The scenario my spouse and I face is very similar to many households, based on the findings of researchers, like Elizabeth Emens, the author of "Life Admin." According to her interviews, couples tend to fall into one of three camps when it comes to their relationship with life admin: 

  • One person feels like they do most of the admin work in the relationship. (Sometimes both people feel this way)
  • Both people can acknowledge they don't do much life admin work (avoiding it), so they're often scrambling.
  • Both people feel that they divide up the work equally.

Notice how these options are phrased: Whatever the real behavior actually is, sociologist Alison Daminger points out that there can be major differences in how each person in a couple feels and thinks about the life admin getting done.

We define life admin in how we share and divide up the work as a couple

Part of why feelings are more important than facts when it comes to life admin is because most people don’t share a common conception of what life admin actually is. For instance, in your relationship, what do each of you think about this example: Writing thank you notes—a requirement of life or a nice-to-have?

This is a small example raised by Elizabeth Emens in her book, Life Admin, but there are many like it. In any committed relationship, what’s important life admin to one person doesn’t always match the other.

One way to define “life admin,” may just be to look back at your most recent arguments as a couple. Life admin is probably inclusive of everything you’ve ever argued about!

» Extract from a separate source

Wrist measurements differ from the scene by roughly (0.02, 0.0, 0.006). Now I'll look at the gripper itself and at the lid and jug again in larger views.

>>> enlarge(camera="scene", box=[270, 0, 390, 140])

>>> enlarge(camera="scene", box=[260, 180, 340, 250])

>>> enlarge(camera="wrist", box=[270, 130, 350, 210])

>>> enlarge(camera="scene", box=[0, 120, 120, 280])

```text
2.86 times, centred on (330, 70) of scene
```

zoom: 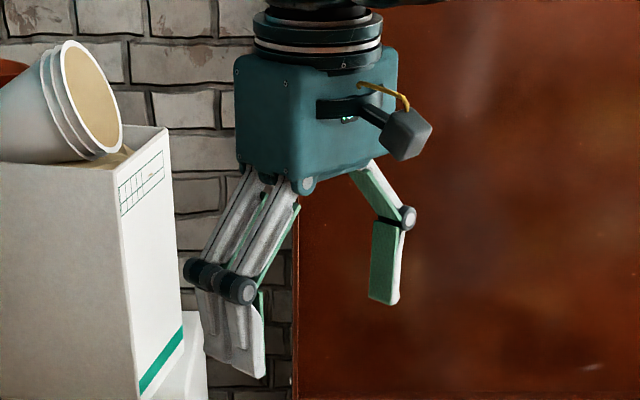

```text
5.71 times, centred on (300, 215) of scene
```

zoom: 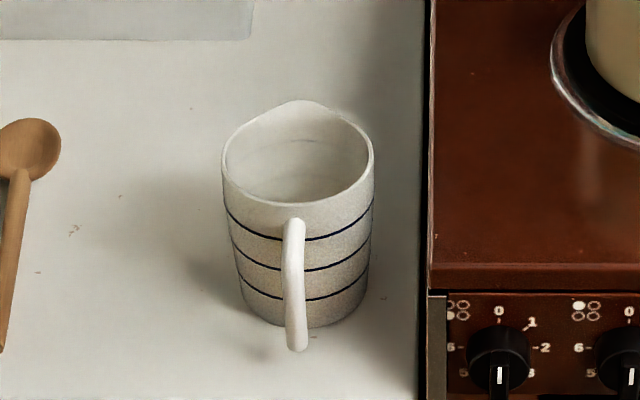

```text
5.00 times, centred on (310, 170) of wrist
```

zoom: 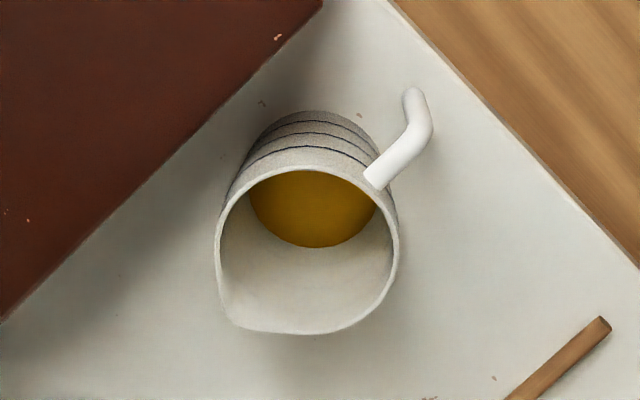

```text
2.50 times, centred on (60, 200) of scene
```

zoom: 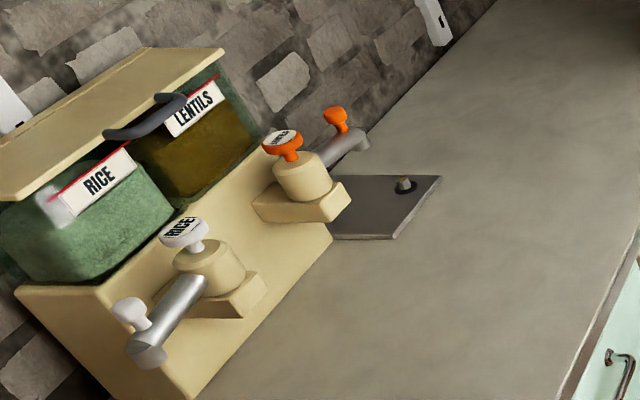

Your life admin depends on what each of you care about—a venn diagram of each of your needs, cares, and concerns

The key here is that in a relationship, we each bring expectations of life admin to the table. One of you is likely more particular about money; somebody else might be more on top of healthcare. What you don't want is to let these inclinations lead to too much of divide-and-conquer approach to life admin.

According to multiple life admin researchers (sources below), when couples mostly rely on silo'ing life admin, it can lead to a number of problems:

  1. Too much hidden labor. Because you're each taking accountability for a different area, the other person has a hard to time understanding in detail how much work you're putting into it.
  2. Not recognizing cognitive labor. So much of life admin is in our heads—details that keep us up at night; logistics that we must figure out in between work and errands. If you're not sharing the cognitive labor, it can be hard to know it exists in the other person's head
  3. Risk of losing one person's capacity. What happens if one person gets sick or worse? Many older couples have learned this firsthand: One person, often a woman (in heterosexual couples) has been handling the vast majority of life admin. When she gets sick, her husband, then struggles to keep everything together and has to learn how to manage affairs he never knew she was taking care of. This is a very common situation.
  4. Failing to equalize across paid and unpaid labor. In any household, you rely on both paid and unpaid forms of labor. Life admin is always unpaid. So are physical forms of labor like childcare, cleaning, home maintenance, and more. In a capitalist and consumerist culture, it's easy to over-value paid labor, but it's definitely not the only thing that matters. As a couple, you may want to catalog about all the ways you spend your labor, both physical and cognitive, paid and unpaid, and consider how equal or unequal it is.

While some division of labor is critical, finding your way of sharing life admin—doing some portion of it together and communicating about the parts you do separately—can be vital for a healthy relationship.

How to keep two brains on the same wavelength

As I said at the top, the challenge of course, is figuring out how to keep two brains on the same wavelength about the life admin that needs to get done. It takes effort. And here we're going to call this effort: "building a life admin agenda." Whether it's a physical document, a constant line of conversation, certain text messages, or a digital to-do list, somehow there must be a way that both people's brains can access what life admin needs to happen.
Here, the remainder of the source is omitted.